Every line of the material is to be repeated exactly as it stands.

## SOURCE DATA

[Begin]

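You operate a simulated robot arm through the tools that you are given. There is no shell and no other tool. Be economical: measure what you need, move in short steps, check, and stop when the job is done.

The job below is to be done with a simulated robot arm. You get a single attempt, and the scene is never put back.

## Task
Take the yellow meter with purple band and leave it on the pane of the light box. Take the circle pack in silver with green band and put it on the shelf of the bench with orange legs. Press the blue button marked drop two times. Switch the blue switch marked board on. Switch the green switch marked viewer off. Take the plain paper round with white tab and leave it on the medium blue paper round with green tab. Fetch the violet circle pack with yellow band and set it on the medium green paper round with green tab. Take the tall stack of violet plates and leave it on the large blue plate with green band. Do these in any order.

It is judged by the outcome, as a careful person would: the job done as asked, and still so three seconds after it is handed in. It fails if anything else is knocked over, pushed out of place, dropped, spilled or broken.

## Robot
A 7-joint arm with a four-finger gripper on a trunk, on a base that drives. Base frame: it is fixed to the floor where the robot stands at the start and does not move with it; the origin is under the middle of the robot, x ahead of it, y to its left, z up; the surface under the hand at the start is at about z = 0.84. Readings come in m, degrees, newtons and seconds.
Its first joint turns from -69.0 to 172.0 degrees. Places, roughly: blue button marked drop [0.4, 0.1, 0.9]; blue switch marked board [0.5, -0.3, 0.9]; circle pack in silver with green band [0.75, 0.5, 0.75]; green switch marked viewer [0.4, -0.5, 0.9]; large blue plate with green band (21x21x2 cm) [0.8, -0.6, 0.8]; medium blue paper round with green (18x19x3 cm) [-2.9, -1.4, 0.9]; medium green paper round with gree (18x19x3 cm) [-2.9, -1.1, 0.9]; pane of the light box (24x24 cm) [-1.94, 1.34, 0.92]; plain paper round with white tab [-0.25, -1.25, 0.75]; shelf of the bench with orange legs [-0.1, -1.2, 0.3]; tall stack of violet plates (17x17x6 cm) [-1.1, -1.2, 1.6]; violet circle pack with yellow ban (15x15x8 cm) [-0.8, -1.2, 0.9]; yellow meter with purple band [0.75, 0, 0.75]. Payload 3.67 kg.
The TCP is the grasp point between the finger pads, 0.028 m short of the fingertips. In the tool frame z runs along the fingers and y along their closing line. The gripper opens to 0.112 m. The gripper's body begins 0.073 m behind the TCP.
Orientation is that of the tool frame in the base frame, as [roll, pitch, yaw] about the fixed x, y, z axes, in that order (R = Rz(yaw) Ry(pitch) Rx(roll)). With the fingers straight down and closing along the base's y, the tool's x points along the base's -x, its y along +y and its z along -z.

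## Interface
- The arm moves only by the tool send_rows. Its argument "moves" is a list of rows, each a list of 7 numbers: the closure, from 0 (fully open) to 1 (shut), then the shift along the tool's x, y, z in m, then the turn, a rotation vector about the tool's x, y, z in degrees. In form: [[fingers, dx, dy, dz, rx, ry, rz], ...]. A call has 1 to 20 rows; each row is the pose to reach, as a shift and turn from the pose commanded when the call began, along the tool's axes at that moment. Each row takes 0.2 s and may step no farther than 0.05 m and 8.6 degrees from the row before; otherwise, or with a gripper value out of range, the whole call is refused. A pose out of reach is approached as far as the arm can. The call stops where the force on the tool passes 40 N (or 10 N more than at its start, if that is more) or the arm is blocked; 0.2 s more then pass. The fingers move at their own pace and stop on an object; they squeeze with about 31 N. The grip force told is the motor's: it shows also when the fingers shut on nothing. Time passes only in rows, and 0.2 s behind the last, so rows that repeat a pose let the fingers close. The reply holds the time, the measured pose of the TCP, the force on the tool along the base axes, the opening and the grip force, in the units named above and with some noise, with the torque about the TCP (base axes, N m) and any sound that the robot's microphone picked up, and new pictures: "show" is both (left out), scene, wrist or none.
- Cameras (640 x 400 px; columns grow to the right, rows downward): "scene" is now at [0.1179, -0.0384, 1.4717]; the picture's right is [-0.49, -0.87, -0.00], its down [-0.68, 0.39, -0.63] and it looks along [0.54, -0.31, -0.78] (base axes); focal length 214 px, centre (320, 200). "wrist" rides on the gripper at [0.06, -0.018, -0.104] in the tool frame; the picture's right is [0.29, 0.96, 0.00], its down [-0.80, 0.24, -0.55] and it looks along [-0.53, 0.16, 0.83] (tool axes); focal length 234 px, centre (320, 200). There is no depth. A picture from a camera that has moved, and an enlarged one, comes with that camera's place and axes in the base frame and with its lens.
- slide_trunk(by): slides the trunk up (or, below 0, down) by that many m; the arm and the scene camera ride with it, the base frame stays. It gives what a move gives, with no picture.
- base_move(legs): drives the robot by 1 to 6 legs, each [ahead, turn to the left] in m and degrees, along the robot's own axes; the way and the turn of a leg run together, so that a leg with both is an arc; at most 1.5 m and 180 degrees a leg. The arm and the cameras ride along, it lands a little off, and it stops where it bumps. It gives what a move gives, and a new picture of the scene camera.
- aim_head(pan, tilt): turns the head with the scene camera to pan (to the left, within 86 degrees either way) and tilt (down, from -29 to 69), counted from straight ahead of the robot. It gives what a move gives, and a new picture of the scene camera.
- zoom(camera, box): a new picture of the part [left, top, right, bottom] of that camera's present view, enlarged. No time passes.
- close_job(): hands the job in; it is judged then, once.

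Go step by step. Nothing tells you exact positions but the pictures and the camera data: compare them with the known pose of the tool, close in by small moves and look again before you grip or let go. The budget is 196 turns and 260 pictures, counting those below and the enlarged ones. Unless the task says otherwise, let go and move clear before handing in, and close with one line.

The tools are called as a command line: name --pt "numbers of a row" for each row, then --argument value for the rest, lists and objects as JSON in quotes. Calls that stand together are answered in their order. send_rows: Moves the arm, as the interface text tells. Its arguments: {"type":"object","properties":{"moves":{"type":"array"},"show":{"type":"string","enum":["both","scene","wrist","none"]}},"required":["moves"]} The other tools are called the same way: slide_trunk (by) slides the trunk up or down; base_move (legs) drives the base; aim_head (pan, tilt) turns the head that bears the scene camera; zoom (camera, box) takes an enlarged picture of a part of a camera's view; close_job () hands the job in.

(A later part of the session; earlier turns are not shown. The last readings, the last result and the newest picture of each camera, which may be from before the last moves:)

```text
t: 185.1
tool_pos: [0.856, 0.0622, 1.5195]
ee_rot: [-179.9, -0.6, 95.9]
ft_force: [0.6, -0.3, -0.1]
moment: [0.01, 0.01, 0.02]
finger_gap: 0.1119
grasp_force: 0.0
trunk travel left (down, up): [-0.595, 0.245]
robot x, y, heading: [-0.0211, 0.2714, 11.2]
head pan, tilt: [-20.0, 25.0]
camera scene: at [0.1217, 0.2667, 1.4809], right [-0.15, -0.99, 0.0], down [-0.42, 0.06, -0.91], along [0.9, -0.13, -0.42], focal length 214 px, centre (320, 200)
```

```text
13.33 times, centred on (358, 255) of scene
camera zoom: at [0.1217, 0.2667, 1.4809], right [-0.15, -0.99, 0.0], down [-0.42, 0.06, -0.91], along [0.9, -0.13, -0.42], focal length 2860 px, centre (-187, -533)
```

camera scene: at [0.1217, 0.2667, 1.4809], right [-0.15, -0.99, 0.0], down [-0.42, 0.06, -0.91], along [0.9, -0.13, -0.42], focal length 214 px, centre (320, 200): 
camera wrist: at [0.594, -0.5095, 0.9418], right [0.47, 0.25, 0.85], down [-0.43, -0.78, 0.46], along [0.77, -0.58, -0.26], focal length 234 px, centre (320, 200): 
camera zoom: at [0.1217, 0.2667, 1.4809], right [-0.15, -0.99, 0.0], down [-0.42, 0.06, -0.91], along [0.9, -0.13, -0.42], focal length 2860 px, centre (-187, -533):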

[End]

## OUTPUT OF THE EXERCISE
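You operate a simulated robot arm through the tools that you are given. There is no shell and no other tool. Be economical: measure what you need, move in short steps, check, and stop when the job is done.

The job below is to be done with a simulated robot arm. You get a single attempt, and the scene is never put back.

## Task
Take the yellow meter with purple band and leave it on the pane of the light box. Take the circle pack in silver with green band and put it on the shelf of the bench with orange legs. Press the blue button marked drop two times. Switch the blue switch marked board on. Switch the green switch marked viewer off. Take the plain paper round with white tab and leave it on the medium blue paper round with green tab. Fetch the violet circle pack with yellow band and set it on the medium green paper round with green tab. Take the tall stack of violet plates and leave it on the large blue plate with green band. Do these in any order.

It is judged by the outcome, as a careful person would: the job done as asked, and still so three seconds after it is handed in. It fails if anything else is knocked over, pushed out of place, dropped, spilled or broken.

## Robot
A 7-joint arm with a four-finger gripper on a trunk, on a base that drives. Base frame: it is fixed to the floor where the robot stands at the start and does not move with it; the origin is under the middle of the robot, x ahead of it, y to its left, z up; the surface under the hand at the start is at about z = 0.84. Readings come in m, degrees, newtons and seconds.
Its first joint turns from -69.0 to 172.0 degrees. Places, roughly: blue button marked drop [0.4, 0.1, 0.9]; blue switch marked board [0.5, -0.3, 0.9]; circle pack in silver with green band [0.75, 0.5, 0.75]; green switch marked viewer [0.4, -0.5, 0.9]; large blue plate with green band (21x21x2 cm) [0.8, -0.6, 0.8]; medium blue paper round with green (18x19x3 cm) [-2.9, -1.4, 0.9]; medium green paper round with gree (18x19x3 cm) [-2.9, -1.1, 0.9]; pane of the light box (24x24 cm) [-1.94, 1.34, 0.92]; plain paper round with white tab [-0.25, -1.25, 0.75]; shelf of the bench with orange legs [-0.1, -1.2, 0.3]; tall stack of violet plates (17x17x6 cm) [-1.1, -1.2, 1.6]; violet circle pack with yellow ban (15x15x8 cm) [-0.8, -1.2, 0.9]; yellow meter with purple band [0.75, 0, 0.75]. Payload 3.67 kg.
The TCP is the grasp point between the finger pads, 0.028 m short of the fingertips. In the tool frame z runs along the fingers and y along their closing line. The gripper opens to 0.112 m. The gripper's body begins 0.073 m behind the TCP.
Orientation is that of the tool frame in the base frame, as [roll, pitch, yaw] about the fixed x, y, z axes, in that order (R = Rz(yaw) Ry(pitch) Rx(roll)). With the fingers straight down and closing along the base's y, the tool's x points along the base's -x, its y along +y and its z along -z.

## Interface
- The arm moves only by the tool send_rows. Its argument "moves" is a list of rows, each a list of 7 numbers: the closure, from 0 (fully open) to 1 (shut), then the shift along the tool's x, y, z in m, then the turn, a rotation vector about the tool's x, y, z in degrees. In form: [[fingers, dx, dy, dz, rx, ry, rz], ...]. A call has 1 to 20 rows; each row is the pose to reach, as a shift and turn from the pose commanded when the call began, along the tool's axes at that moment. Each row takes 0.2 s and may step no farther than 0.05 m and 8.6 degrees from the row before; otherwise, or with a gripper value out of range, the whole call is refused. A pose out of reach is approached as far as the arm can. The call stops where the force on the tool passes 40 N (or 10 N more than at its start, if that is more) or the arm is blocked; 0.2 s more then pass. The fingers move at their own pace and stop on an object; they squeeze with about 31 N. The grip force told is the motor's: it shows also when the fingers shut on nothing. Time passes only in rows, and 0.2 s behind the last, so rows that repeat a pose let the fingers close. The reply holds the time, the measured pose of the TCP, the force on the tool along the base axes, the opening and the grip force, in the units named above and with some noise, with the torque about the TCP (base axes, N m) and any sound that the robot's microphone picked up, and new pictures: "show" is both (left out), scene, wrist or none.
- Cameras (640 x 400 px; columns grow to the right, rows downward): "scene" is now at [0.1179, -0.0384, 1.4717]; the picture's right is [-0.49, -0.87, -0.00], its down [-0.68, 0.39, -0.63] and it looks along [0.54, -0.31, -0.78] (base axes); focal length 214 px, centre (320, 200). "wrist" rides on the gripper at [0.06, -0.018, -0.104] in the tool frame; the picture's right is [0.29, 0.96, 0.00], its down [-0.80, 0.24, -0.55] and it looks along [-0.53, 0.16, 0.83] (tool axes); focal length 234 px, centre (320, 200). There is no depth. A picture from a camera that has moved, and an enlarged one, comes with that camera's place and axes in the base frame and with its lens.
- slide_trunk(by): slides the trunk up (or, below 0, down) by that many m; the arm and the scene camera ride with it, the base frame stays. It gives what a move gives, with no picture.
- base_move(legs): drives the robot by 1 to 6 legs, each [ahead, turn to the left] in m and degrees, along the robot's own axes; the way and the turn of a leg run together, so that a leg with both is an arc; at most 1.5 m and 180 degrees a leg. The arm and the cameras ride along, it lands a little off, and it stops where it bumps. It gives what a move gives, and a new picture of the scene camera.
- aim_head(pan, tilt): turns the head with the scene camera to pan (to the left, within 86 degrees either way) and tilt (down, from -29 to 69), counted from straight ahead of the robot. It gives what a move gives, and a new picture of the scene camera.
- zoom(camera, box): a new picture of the part [left, top, right, bottom] of that camera's present view, enlarged. No time passes.
- close_job(): hands the job in; it is judged then, once.

Go step by step. Nothing tells you exact positions but the pictures and the camera data: compare them with the known pose of the tool, close in by small moves and look again before you grip or let go. The budget is 196 turns and 260 pictures, counting those below and the enlarged ones. Unless the task says otherwise, let go and move clear before handing in, and close with one line.

The tools are called as a command line: name --pt "numbers of a row" for each row, then --argument value for the rest, lists and objects as JSON in quotes. Calls that stand together are answered in their order. send_rows: Moves the arm, as the interface text tells. Its arguments: {"type":"object","properties":{"moves":{"type":"array"},"show":{"type":"string","enum":["both","scene","wrist","none"]}},"required":["moves"]} The other tools are called the same way: slide_trunk (by) slides the trunk up or down; base_move (legs) drives the base; aim_head (pan, tilt) turns the head that bears the scene camera; zoom (camera, box) takes an enlarged picture of a part of a camera's view; close_job () hands the job in.

(A later part of the session; earlier turns are not shown. The last readings, the last result and the newest picture of each camera, which may be from before the last moves:)

```text
t: 185.1
tool_pos: [0.856, 0.0622, 1.5195]
ee_rot: [-179.9, -0.6, 95.9]
ft_force: [0.6, -0.3, -0.1]
moment: [0.01, 0.01, 0.02]
finger_gap: 0.1119
grasp_force: 0.0
trunk travel left (down, up): [-0.595, 0.245]
robot x, y, heading: [-0.0211, 0.2714, 11.2]
head pan, tilt: [-20.0, 25.0]
camera scene: at [0.1217, 0.2667, 1.4809], right [-0.15, -0.99, 0.0], down [-0.42, 0.06, -0.91], along [0.9, -0.13, -0.42], focal length 214 px, centre (320, 200)
```

```text
13.33 times, centred on (358, 255) of scene
camera zoom: at [0.1217, 0.2667, 1.4809], right [-0.15, -0.99, 0.0], down [-0.42, 0.06, -0.91], along [0.9, -0.13, -0.42], focal length 2860 px, centre (-187, -533)
```

camera scene: at [0.1217, 0.2667, 1.4809], right [-0.15, -0.99, 0.0], down [-0.42, 0.06, -0.91], along [0.9, -0.13, -0.42], focal length 214 px, centre (320, 200): 
camera wrist: at [0.594, -0.5095, 0.9418], right [0.47, 0.25, 0.85], down [-0.43, -0.78, 0.46], along [0.77, -0.58, -0.26], focal length 234 px, centre (320, 200): 
camera zoom: at [0.1217, 0.2667, 1.4809], right [-0.15, -0.99, 0.0], down [-0.42, 0.06, -0.91], along [0.9, -0.13, -0.42], focal length 2860 px, centre (-187, -533):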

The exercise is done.